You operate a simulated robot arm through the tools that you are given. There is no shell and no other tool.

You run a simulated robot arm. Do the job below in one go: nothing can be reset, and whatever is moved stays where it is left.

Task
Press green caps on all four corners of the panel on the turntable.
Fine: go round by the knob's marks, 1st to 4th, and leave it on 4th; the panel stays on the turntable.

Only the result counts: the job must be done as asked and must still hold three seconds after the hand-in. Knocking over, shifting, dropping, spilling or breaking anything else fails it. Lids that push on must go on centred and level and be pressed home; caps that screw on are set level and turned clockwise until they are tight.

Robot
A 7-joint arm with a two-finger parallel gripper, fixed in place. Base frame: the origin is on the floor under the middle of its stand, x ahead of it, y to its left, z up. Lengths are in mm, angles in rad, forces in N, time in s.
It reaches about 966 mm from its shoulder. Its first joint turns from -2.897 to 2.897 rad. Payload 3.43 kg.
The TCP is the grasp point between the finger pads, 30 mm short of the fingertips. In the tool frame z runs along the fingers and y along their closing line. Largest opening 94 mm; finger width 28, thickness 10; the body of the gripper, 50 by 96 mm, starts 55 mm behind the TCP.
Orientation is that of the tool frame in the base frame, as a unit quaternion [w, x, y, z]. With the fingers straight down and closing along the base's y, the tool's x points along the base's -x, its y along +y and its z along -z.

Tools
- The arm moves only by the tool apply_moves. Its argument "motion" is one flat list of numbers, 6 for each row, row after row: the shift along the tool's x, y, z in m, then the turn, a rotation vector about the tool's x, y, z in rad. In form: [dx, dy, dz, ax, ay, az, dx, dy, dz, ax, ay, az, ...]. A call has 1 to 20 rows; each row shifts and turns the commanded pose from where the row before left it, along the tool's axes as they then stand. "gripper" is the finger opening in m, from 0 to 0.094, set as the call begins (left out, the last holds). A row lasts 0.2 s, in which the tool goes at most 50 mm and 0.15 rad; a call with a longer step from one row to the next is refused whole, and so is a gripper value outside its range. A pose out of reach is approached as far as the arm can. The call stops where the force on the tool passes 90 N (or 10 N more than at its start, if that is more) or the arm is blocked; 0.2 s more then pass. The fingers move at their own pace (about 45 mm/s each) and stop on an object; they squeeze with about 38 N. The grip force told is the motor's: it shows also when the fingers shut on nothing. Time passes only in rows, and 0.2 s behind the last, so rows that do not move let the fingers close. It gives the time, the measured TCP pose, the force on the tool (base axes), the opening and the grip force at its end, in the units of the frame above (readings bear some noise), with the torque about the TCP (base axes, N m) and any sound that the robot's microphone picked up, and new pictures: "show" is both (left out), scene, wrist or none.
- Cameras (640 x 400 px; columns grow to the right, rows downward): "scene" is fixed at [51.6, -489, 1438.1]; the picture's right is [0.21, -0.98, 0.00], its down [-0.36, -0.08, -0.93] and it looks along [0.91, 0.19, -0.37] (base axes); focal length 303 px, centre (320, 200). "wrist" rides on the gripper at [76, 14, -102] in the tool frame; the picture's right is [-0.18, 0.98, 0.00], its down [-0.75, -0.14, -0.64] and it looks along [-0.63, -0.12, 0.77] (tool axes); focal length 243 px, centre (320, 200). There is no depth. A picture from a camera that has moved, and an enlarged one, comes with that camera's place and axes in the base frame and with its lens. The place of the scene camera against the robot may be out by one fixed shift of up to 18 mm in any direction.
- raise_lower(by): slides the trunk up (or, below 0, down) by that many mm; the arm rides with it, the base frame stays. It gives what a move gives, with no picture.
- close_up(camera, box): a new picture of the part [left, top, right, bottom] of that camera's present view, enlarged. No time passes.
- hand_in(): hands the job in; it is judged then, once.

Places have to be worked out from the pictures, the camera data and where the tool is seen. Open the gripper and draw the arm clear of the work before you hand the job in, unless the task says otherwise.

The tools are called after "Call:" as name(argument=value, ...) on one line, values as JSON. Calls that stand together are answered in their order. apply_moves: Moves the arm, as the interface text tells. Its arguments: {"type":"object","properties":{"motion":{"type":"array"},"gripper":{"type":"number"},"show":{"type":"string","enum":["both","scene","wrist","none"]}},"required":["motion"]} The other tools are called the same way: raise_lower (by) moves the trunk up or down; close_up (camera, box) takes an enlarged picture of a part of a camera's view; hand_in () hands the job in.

* Goal of the exercise
Repeat the material above in full, keeping every word. Use a Markdown table whose columns are Nr (a running number) and Value (the line), and skip blank lines.

* Result of this task
| Nr | Value |
|---|---|
| 1 | You operate a simulated robot arm through the tools that you are given. There is no shell and no other tool. |
| 2 | You run a simulated robot arm. Do the job below in one go: nothing can be reset, and whatever is moved stays where it is left. |
| 3 | Task |
| 4 | Press green caps on all four corners of the panel on the turntable. |
| 5 | Fine: go round by the knob's marks, 1st to 4th, and leave it on 4th; the panel stays on the turntable. |
| 6 | Only the result counts: the job must be done as asked and must still hold three seconds after the hand-in. Knocking over, shifting, dropping, spilling or breaking anything else fails it. Lids that push on must go on centred and level and be pressed home; caps that screw on are set level and turned clockwise until they are tight. |
| 7 | Robot |
| 8 | A 7-joint arm with a two-finger parallel gripper, fixed in place. Base frame: the origin is on the floor under the middle of its stand, x ahead of it, y to its left, z up. Lengths are in mm, angles in rad, forces in N, time in s. |
| 9 | It reaches about 966 mm from its shoulder. Its first joint turns from -2.897 to 2.897 rad. Payload 3.43 kg. |
| 10 | The TCP is the grasp point between the finger pads, 30 mm short of the fingertips. In the tool frame z runs along the fingers and y along their closing line. Largest opening 94 mm; finger width 28, thickness 10; the body of the gripper, 50 by 96 mm, starts 55 mm behind the TCP. |
| 11 | Orientation is that of the tool frame in the base frame, as a unit quaternion [w, x, y, z]. With the fingers straight down and closing along the base's y, the tool's x points along the base's -x, its y along +y and its z along -z. |
| 12 | Tools |
| 13 | - The arm moves only by the tool apply_moves. Its argument "motion" is one flat list of numbers, 6 for each row, row after row: the shift along the tool's x, y, z in m, then the turn, a rotation vector about the tool's x, y, z in rad. In form: [dx, dy, dz, ax, ay, az, dx, dy, dz, ax, ay, az, ...]. A call has 1 to 20 rows; each row shifts and turns the commanded pose from where the row before left it, along the tool's axes as they then stand. "gripper" is the finger opening in m, from 0 to 0.094, set as the call begins (left out, the last holds). A row lasts 0.2 s, in which the tool goes at most 50 mm and 0.15 rad; a call with a longer step from one row to the next is refused whole, and so is a gripper value outside its range. A pose out of reach is approached as far as the arm can. The call stops where the force on the tool passes 90 N (or 10 N more than at its start, if that is more) or the arm is blocked; 0.2 s more then pass. The fingers move at their own pace (about 45 mm/s each) and stop on an object; they squeeze with about 38 N. The grip force told is the motor's: it shows also when the fingers shut on nothing. Time passes only in rows, and 0.2 s behind the last, so rows that do not move let the fingers close. It gives the time, the measured TCP pose, the force on the tool (base axes), the opening and the grip force at its end, in the units of the frame above (readings bear some noise), with the torque about the TCP (base axes, N m) and any sound that the robot's microphone picked up, and new pictures: "show" is both (left out), scene, wrist or none. |
| 14 | - Cameras (640 x 400 px; columns grow to the right, rows downward): "scene" is fixed at [51.6, -489, 1438.1]; the picture's right is [0.21, -0.98, 0.00], its down [-0.36, -0.08, -0.93] and it looks along [0.91, 0.19, -0.37] (base axes); focal length 303 px, centre (320, 200). "wrist" rides on the gripper at [76, 14, -102] in the tool frame; the picture's right is [-0.18, 0.98, 0.00], its down [-0.75, -0.14, -0.64] and it looks along [-0.63, -0.12, 0.77] (tool axes); focal length 243 px, centre (320, 200). There is no depth. A picture from a camera that has moved, and an enlarged one, comes with that camera's place and axes in the base frame and with its lens. The place of the scene camera against the robot may be out by one fixed shift of up to 18 mm in any direction. |
| 15 | - raise_lower(by): slides the trunk up (or, below 0, down) by that many mm; the arm rides with it, the base frame stays. It gives what a move gives, with no picture. |
| 16 | - close_up(camera, box): a new picture of the part [left, top, right, bottom] of that camera's present view, enlarged. No time passes. |
| 17 | - hand_in(): hands the job in; it is judged then, once. |
| 18 | Places have to be worked out from the pictures, the camera data and where the tool is seen. Open the gripper and draw the arm clear of the work before you hand the job in, unless the task says otherwise. |
| 19 | The tools are called after "Call:" as name(argument=value, ...) on one line, values as JSON. Calls that stand together are answered in their order. apply_moves: Moves the arm, as the interface text tells. Its arguments: {"type":"object","properties":{"motion":{"type":"array"},"gripper":{"type":"number"},"show":{"type":"string","enum":["both","scene","wrist","none"]}},"required":["motion"]} The other tools are called the same way: raise_lower (by) moves the trunk up or down; close_up (camera, box) takes an enlarged picture of a part of a camera's view; hand_in () hands the job in. |